What do you do with a British Sailor? You Make Lots of Money, Ear-Lye in the Morning
Steve W. sent me this link to a story in Scotsman.com by Gerri Peev. In it, the writer points out that since the kidnapping of the 15 British Sailors from international waters, Iran has made loads of money. With Iran rattling sabers, committing an act of war, daring Britain and the US to get involved in a war with Iran, that Iran has made about £5 million per day. This is because wars in the Middle East boost oil prices, as speculators bid up the price of oil. In other words, Iran makes money from daring the West, just as Sadaam Hussein probably made a lot of money by ratcheting up the rhetoric about weapons and weapons of mass destruction and what the weapons inspectors could and could not do.
Often, people worry about speculators manipulating commodity prices.
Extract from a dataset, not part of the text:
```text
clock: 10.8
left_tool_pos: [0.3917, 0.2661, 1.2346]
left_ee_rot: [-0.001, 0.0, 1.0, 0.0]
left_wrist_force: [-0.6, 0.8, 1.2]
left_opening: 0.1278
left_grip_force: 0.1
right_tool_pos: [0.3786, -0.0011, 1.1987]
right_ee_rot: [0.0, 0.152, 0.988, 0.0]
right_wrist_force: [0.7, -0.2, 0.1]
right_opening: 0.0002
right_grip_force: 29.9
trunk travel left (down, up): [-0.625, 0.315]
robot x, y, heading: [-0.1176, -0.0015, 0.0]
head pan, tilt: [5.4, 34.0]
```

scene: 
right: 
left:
In the 1970s or 1980s, the Hunt brothers drove silver prices way up by trying to corner the silver market. As they bought more and more silver, prices rose. When they tried to make money off of the higher prices of silver, the prices came down, driving prices down at the same time, and they lost their shirts because prices came down below the prices at which they bought. They violated a very simple principle of profiting in commodity trading—buy low, sell high—by doing just the opposite.
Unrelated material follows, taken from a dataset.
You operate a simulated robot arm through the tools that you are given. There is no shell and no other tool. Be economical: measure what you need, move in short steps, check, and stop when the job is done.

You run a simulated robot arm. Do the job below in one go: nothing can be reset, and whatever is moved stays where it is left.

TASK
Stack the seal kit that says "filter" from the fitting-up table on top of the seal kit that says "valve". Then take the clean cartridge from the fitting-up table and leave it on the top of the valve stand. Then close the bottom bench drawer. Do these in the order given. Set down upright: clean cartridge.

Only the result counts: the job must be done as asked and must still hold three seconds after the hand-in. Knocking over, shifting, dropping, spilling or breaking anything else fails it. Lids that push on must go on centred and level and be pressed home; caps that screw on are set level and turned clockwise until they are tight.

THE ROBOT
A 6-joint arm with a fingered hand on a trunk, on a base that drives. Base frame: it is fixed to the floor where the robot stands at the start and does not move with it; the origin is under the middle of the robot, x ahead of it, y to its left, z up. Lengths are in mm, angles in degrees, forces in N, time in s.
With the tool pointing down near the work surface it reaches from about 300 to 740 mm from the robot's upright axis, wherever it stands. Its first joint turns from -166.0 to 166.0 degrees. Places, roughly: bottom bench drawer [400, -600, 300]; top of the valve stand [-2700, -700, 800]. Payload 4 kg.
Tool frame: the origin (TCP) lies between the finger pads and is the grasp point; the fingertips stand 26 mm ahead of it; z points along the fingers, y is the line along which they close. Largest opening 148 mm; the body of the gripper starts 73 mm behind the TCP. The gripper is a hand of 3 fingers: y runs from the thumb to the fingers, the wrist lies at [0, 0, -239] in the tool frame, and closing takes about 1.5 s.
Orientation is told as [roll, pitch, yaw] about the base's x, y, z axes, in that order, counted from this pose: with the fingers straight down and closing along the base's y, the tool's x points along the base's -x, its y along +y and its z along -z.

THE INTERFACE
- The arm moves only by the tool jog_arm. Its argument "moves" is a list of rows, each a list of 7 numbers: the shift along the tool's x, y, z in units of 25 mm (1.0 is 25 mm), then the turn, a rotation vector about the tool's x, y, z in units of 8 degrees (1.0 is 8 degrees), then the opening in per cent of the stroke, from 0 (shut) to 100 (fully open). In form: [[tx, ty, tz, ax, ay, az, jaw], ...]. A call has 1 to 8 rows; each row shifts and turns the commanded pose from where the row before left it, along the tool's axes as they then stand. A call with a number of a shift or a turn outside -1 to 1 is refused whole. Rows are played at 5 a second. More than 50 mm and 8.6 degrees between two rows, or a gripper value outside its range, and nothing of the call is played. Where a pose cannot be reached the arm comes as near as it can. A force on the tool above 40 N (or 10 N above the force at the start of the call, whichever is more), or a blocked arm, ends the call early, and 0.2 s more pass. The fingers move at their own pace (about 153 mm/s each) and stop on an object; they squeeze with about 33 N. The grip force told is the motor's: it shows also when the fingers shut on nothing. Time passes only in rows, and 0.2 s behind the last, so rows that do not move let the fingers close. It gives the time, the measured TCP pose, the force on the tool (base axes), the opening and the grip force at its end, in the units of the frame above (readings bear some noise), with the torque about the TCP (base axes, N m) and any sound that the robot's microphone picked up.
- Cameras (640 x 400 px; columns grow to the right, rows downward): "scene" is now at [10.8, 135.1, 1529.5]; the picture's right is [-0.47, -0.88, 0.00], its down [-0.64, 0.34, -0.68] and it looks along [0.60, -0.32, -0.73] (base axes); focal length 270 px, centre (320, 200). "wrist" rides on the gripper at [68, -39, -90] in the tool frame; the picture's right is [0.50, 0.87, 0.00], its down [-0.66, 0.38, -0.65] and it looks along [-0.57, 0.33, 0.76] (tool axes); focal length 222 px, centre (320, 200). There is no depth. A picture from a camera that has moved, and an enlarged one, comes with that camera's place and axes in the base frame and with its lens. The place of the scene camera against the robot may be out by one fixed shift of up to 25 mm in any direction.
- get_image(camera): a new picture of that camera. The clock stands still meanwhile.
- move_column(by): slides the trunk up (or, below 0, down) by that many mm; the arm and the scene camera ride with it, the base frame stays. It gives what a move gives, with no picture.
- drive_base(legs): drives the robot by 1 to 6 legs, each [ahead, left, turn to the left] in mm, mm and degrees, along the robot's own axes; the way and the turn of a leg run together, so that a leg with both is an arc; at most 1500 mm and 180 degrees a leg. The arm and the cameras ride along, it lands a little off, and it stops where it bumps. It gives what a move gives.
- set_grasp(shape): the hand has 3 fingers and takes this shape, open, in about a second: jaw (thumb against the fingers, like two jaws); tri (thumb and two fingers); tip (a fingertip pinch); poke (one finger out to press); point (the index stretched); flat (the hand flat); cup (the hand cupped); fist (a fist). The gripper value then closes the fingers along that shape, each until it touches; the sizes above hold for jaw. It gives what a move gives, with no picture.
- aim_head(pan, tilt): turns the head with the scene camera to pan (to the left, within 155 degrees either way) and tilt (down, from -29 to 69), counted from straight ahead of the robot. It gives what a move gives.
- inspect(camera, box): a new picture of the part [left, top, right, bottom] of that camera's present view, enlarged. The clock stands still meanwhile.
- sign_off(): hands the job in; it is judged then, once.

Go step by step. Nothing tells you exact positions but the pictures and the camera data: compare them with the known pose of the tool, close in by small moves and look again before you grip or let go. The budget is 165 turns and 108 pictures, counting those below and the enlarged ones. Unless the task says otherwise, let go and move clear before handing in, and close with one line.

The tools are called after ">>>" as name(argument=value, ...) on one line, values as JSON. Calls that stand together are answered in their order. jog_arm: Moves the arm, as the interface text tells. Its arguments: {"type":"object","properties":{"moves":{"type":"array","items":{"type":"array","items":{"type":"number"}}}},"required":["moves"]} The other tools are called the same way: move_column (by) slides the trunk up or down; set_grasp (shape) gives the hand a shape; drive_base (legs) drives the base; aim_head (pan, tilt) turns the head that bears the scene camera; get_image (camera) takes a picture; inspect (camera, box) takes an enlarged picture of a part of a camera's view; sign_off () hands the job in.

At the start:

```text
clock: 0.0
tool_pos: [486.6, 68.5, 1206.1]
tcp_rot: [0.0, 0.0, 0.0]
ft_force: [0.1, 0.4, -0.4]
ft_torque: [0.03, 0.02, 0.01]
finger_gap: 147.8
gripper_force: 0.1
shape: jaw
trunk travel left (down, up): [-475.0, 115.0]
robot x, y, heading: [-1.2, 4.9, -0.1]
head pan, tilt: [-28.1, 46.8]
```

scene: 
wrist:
While it is doubtful someone could make money from manipulating the market by buying and selling in the market, as the Hunts found out, there are other ways to manipulate markets. An individual who could mastermind events in the Persian Gulf that would make speculators worried about future oil prices and then relieve their fears could make lots of money on their own. By buying up oil futures and then pulling off some act of war, such as kidnapping sailors in international waters, one could drive up spot oil prices, sell the futures contracts they bought before their terrorist stunt once spot prices were high. Then, if they could do something that would relieve speculative fears, they could trade oil short, betting that oil prices would fall then make their bet come true. Short trading is done by selling contracts to deliver some good (or a stock or bond) at some determined future date, and then when that future date arrives, buying up the good or investment instrument in the current or spot market at current prices. You make money if the price of the good or investment instrument falls, because then, you would have bought low at the later date, while you had already sold it high. Someone who manipulates events rather than markets, such as an Iranian president, or a Mullah who pulls that president’s strings, can build up large sums.
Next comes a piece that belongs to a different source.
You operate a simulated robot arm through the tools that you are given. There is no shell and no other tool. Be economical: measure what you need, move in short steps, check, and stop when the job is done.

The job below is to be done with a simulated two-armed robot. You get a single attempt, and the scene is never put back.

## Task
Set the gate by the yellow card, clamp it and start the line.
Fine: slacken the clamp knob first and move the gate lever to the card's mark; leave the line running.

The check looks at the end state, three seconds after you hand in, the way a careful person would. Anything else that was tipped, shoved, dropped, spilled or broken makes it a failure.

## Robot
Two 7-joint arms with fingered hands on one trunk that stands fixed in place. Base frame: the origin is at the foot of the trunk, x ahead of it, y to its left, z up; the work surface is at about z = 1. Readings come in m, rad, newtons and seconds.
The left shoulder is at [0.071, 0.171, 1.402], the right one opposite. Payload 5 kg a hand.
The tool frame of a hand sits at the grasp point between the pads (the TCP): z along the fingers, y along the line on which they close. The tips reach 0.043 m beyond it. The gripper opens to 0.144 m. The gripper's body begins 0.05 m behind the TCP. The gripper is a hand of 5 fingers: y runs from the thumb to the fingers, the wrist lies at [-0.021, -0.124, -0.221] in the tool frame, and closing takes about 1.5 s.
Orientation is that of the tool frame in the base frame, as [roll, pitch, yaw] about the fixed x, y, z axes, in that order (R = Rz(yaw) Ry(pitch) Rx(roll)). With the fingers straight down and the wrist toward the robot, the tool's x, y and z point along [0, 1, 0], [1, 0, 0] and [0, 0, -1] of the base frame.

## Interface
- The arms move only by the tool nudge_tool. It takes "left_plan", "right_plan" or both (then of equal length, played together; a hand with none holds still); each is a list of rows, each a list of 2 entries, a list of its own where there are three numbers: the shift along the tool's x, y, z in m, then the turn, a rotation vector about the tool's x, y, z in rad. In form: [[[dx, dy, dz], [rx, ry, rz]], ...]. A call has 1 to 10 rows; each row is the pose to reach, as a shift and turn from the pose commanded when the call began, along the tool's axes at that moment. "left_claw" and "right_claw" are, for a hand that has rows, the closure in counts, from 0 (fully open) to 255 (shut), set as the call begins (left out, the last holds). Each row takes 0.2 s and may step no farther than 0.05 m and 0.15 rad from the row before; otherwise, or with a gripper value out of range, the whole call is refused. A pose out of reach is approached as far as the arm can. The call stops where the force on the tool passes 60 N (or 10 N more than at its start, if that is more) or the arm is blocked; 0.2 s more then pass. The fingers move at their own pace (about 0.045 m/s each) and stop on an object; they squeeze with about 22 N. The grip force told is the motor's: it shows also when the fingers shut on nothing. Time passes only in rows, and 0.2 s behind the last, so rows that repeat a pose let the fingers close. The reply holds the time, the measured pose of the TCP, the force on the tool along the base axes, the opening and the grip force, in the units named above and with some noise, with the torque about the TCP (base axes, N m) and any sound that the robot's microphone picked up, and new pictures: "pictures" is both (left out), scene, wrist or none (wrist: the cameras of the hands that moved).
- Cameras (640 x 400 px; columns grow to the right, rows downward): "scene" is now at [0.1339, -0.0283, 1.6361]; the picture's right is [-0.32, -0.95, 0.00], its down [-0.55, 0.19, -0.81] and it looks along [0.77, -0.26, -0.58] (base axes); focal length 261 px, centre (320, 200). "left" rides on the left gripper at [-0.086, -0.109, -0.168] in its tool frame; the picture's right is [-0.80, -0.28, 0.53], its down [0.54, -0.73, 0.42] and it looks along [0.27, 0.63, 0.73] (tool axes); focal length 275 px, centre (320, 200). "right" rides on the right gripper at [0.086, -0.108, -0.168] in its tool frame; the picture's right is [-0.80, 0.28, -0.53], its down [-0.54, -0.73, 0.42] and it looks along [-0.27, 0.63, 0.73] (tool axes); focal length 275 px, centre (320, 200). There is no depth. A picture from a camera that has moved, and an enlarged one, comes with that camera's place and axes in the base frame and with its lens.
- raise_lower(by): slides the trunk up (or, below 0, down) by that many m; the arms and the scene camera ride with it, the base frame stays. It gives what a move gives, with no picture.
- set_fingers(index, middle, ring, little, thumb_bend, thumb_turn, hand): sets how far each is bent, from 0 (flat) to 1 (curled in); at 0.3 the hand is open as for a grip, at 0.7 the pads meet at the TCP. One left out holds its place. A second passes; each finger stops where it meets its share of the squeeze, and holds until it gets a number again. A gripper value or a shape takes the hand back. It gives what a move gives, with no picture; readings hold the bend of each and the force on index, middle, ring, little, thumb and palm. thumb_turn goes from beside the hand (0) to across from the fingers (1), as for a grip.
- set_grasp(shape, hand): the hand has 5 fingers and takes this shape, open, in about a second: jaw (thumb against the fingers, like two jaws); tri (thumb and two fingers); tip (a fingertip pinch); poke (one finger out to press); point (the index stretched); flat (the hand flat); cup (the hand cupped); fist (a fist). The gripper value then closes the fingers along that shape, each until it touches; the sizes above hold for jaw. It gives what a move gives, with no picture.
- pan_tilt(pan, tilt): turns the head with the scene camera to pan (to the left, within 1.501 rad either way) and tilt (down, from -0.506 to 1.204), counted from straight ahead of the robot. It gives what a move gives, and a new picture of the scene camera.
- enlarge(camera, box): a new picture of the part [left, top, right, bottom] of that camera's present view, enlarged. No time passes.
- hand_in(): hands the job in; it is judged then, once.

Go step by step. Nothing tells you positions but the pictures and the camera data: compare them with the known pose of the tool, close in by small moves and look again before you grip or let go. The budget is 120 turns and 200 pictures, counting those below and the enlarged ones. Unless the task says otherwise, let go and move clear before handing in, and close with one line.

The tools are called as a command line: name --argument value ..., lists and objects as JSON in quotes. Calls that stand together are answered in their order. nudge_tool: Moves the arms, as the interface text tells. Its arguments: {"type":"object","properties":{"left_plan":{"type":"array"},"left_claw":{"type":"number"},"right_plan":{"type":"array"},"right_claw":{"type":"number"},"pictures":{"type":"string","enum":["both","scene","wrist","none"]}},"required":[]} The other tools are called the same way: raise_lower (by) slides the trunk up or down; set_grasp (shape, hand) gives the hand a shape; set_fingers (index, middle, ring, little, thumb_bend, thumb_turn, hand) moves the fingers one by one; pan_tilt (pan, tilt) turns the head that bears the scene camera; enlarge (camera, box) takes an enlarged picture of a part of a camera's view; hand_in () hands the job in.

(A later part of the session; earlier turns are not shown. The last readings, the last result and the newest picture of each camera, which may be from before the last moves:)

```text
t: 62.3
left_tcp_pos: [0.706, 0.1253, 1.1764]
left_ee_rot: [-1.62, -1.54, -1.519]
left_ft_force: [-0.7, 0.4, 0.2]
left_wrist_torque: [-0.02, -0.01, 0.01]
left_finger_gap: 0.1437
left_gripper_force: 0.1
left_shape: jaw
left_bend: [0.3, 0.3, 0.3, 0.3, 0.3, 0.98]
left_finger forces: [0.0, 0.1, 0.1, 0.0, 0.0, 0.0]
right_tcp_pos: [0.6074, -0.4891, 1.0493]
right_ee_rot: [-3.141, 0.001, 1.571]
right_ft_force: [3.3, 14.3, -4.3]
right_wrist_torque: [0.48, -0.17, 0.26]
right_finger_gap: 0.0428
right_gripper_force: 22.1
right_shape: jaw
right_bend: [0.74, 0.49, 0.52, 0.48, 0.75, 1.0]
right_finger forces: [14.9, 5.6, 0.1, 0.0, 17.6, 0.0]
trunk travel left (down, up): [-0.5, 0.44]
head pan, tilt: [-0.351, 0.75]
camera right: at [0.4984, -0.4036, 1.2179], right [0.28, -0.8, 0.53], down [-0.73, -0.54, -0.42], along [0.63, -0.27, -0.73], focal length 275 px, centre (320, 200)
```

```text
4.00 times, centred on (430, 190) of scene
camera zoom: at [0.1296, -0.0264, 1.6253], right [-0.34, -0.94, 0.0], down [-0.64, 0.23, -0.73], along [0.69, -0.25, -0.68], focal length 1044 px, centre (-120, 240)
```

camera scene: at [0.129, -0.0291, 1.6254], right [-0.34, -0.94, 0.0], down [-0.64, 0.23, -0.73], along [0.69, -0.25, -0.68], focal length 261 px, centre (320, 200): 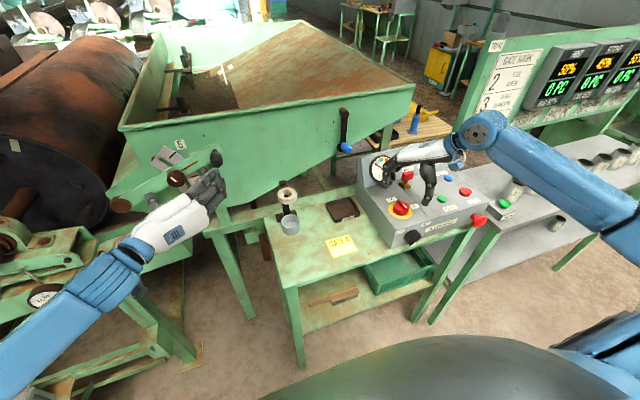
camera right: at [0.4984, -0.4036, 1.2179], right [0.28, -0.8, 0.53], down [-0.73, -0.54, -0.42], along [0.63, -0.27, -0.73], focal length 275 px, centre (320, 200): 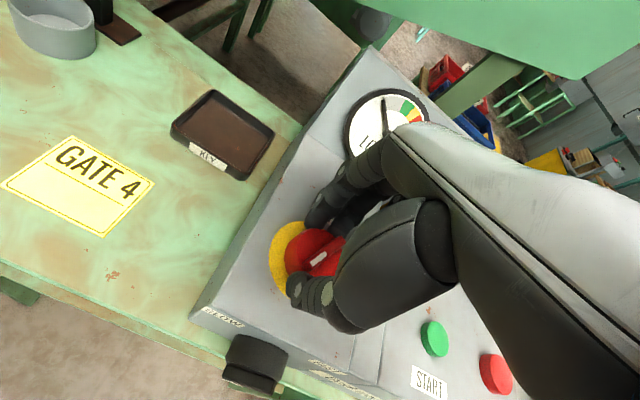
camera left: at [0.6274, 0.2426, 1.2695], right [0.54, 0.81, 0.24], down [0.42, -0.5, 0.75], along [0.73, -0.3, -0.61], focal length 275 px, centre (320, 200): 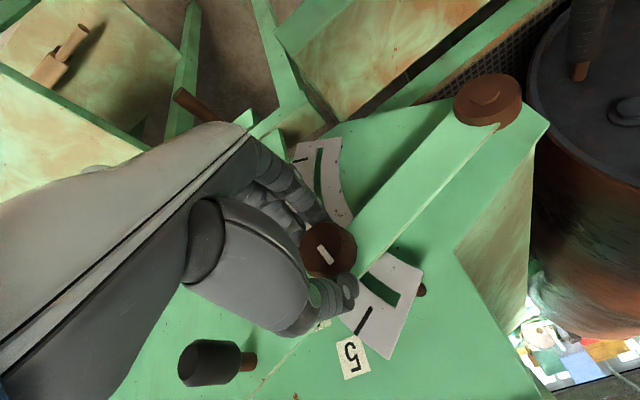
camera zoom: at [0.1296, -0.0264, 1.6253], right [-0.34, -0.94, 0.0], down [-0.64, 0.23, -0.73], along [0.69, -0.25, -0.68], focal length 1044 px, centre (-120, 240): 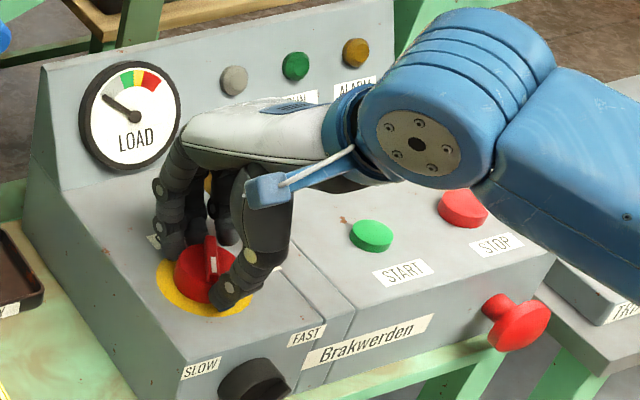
Perhaps our Department of Homeland Security should keep an eye on the oil market, and oil market futures. I am certain they do. (BTW Last year, I posted this on predicting terrorist acts and election results with markets.)
MC

May 8th, 2007 at 12:32 am
I should add to this post that I recently rented the new Bond flick, Casino Royale. This was certainly one of the best Bond movies in years. In Casino Royale, a fellow who acted as a banker for terrorists traded an airline short while plotting to blow up one of their new planes to drive the stock price down to make a killing with bear trading. The sailor kidnapping is a better way to make a lot of money. Trade short, take hostages, go long and release the hostages. Make a killing on the way up and on the way down.
May 8th, 2007 at 9:08 am
I too saw the Bond movie and actually conected the dots myself. Is this also reguarding the principle of supply and demand? Obviously, if thier is war in the area, not as much oil gets through making prices rise higher… aka more money in the bad guys pockets. During the Gulf War gas prices again rose a whole lot correct? In the 90’s though they actually burn out a lot of their oil wells in the Iraq area, but would that affect the supply as well?